• _Instruction 1_: Provide the original wording of the passage provided from "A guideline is" as far as "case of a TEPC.".
• _Instruction 2_: Take up the passage provided again after its last words.

• _Source material_:
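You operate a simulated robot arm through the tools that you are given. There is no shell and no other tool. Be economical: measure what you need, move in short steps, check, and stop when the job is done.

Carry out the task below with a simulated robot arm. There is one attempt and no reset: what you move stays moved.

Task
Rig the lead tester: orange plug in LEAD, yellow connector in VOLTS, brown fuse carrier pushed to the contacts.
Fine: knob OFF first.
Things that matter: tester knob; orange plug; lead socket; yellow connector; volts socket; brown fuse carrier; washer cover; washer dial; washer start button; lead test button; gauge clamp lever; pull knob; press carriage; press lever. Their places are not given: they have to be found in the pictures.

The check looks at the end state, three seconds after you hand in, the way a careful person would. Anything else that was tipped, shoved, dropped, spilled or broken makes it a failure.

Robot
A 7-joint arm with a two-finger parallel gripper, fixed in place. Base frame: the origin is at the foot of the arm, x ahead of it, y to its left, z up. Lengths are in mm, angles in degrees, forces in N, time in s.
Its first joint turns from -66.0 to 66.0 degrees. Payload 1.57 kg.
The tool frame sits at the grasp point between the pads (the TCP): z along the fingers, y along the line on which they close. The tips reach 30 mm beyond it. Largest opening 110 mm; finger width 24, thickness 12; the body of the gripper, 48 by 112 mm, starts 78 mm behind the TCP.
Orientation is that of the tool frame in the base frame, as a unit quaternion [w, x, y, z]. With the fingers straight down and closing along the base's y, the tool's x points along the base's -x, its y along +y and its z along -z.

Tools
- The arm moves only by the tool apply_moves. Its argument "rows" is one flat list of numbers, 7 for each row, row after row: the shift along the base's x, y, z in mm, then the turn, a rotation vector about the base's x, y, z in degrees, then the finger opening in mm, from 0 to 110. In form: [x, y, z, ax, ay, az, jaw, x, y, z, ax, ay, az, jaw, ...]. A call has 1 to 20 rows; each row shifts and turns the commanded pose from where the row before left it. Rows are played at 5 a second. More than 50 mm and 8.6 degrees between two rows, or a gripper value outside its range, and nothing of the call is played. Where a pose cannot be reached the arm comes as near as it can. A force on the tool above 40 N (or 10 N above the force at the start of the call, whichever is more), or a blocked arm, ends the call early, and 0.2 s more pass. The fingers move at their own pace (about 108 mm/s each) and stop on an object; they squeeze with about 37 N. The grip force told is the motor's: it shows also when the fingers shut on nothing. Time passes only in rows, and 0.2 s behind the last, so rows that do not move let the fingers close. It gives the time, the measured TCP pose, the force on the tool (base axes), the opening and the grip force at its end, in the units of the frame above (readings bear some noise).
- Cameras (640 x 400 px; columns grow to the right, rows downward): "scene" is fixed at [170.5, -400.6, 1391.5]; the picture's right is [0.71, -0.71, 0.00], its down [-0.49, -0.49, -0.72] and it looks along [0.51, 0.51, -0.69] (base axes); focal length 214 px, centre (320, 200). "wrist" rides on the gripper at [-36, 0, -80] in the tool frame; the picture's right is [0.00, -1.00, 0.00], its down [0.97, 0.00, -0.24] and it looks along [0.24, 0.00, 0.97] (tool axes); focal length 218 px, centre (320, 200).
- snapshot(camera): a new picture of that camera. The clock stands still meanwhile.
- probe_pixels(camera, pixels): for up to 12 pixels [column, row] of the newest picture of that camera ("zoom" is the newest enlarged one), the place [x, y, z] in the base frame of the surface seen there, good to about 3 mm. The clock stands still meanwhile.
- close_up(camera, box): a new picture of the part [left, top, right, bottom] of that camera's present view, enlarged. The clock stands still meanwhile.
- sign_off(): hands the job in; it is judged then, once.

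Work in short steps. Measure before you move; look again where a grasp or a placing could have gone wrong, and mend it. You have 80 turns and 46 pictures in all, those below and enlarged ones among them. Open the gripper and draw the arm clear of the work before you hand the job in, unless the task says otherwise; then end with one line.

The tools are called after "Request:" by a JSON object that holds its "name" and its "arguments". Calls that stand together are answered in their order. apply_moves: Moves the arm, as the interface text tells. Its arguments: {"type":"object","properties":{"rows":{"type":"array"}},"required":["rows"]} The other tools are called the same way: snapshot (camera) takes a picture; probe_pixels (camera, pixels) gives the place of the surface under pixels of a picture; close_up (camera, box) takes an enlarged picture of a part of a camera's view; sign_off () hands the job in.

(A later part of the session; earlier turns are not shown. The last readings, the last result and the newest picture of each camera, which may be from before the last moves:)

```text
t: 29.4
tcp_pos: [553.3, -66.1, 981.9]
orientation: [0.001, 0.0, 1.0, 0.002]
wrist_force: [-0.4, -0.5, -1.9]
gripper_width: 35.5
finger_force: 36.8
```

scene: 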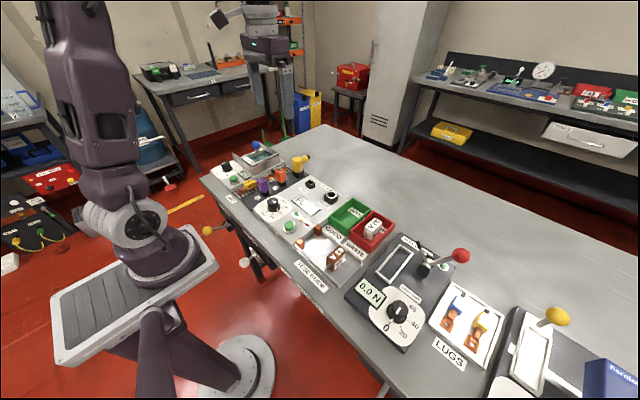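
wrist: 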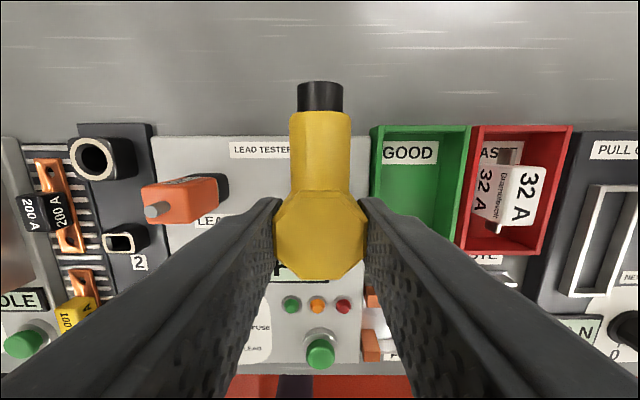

• _Passage provided_:
RE: very principle question

From: Alberto Fasso' <>
Date: Tue, 19 Apr 2011 19:32:29 +0200

Helmut, I repeat that those limits are *indications*, *suggestions*,
*guidelines*, dictated as much by physical considerations as by the
experience of the code developers. They must not be taken as absolute hard
limits. The code "doesn't know" about them, and if you are not respecting them
nothing terrible will happen. In some cases, for instance when a difference
is made between low-Z and high-Z materials, the considerations come from a
judgment about the accuracy of some approximations, perhaps the Born
approximation or something like that.

A guideline is supposed to help the user in the most common cases. Of course
you can always think about some special exception, for instance if most of
the particle transport takes place in vacuum there are no secondaries.
This looks very similar to your example of the TEPC detector. You cannot
expect a special guideline to be given for the case of a TEPC.

• _Exercise result 1_:
A guideline is supposed to help the user in the most common cases. Of course
you can always think about some special exception, for instance if most of
the particle transport takes place in vacuum there are no secondaries.
This looks very similar to your example of the TEPC detector. You cannot
expect a special guideline to be given for the case of a TEPC.

• _Exercise result 2_:
I don't know about the antineutrons: I guess that 10 MeV (the lower limit
for primaries) probably correspond to the lower energy limit of the
pre-equilibrium model, and 1 keV (lower limit for secondaries) has to do with
the available cross sections. Antineutrons are particles about which there are
not many experimental data: you shouldn't give too much importance to the
difference between the two limits. Take them just as the best expert guess
about them.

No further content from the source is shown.